Vlad puts great stake in people!
‘i just like south African antelopes and Chevrolet muscle cars’
- the less terrifying Vlad the Impala
Go watch Rise of Empires: Ottoman. Vlad features in the second season. He was brutal.
That entire time period was brutal. He was just innovative.
Also, from the perspective of his people he was a hero and benevolent ruler. Most accounts of his cruelties were from his enemies. So, you know, grain of salt.
It’s one of those things that you see in pre-modern societies, and that we often don’t fully appreciate in modern societies.
Chaos is often more destructive than structured tyranny, in non-ideological contexts. One set of bastards pleasing themselves is often less disruptive than a dozen sets of bastards all exploiting the local poor and fighting each other (usually by conscripting the local poor) in an effort to get to the point where they can please themselves.
Someone taking the initiative to enforce central authority and punish the guilty, regardless of class, is an even greater step up, and people are often willing to endure great oppression in exchange for this extremely minor concession on the part of the rulers. And during a time of national crisis, these minor concessions are lionized to an even greater degree by those who attempt to address said crisis (in Vlad the Impaler’s case, Ottoman imperialism).
Vladdy boy murders people in brutal ways? So would bandits and foreign armies, say ordinary folk, at least Vlad only murders his enemies (which mostly does not include ordinary folk). Vlad doesn’t respect normal customs of courts and law? Courts and law are only occasionally helpful to the poor in feudal societies; it is the rich who suffer its lack (though even that is not ideal, as courts and law for the rich help establish reliable economic behavior, but that’s another discussion entirely). Vlad wars often? At least he wars against invaders and bandits as well, not putting his feuds with other nobles above all else. Vlad taxes us? At least the rich are taxed as well, instead of the whole burden falling on the poor, as French peasantry (rightly) complained of during the Hundred Years’ War.

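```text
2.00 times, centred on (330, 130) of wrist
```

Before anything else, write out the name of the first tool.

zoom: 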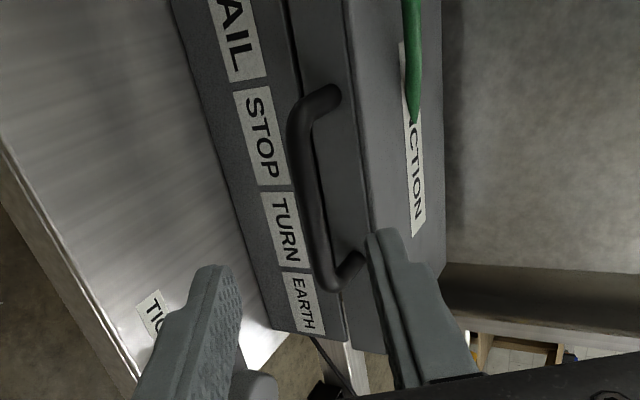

Vlad the Impaler almost certainly was cruel (if not necessarily to the degree his enemies portrayed him as), and inventively so. Yet simultaneously, his widespread support amongst Wallachians was probably genuine, because they understood just how fucking awful the average alternative was. If Vlad was, as the contemporary accounts portray, cruel, single-minded, and tyrannical; then the fact that he demanded obedience from the rich just as the poor, punished genuine wrongdoing, and was active and involved in the affairs of the nation and not just his own petty courtly amusements, was enough to earn him positive sentiment as well.
We often don’t realize just how fucking low the bar for good governance is in past societies. Even strict despotism can seem preferable to a ‘lax’ feudal status quo.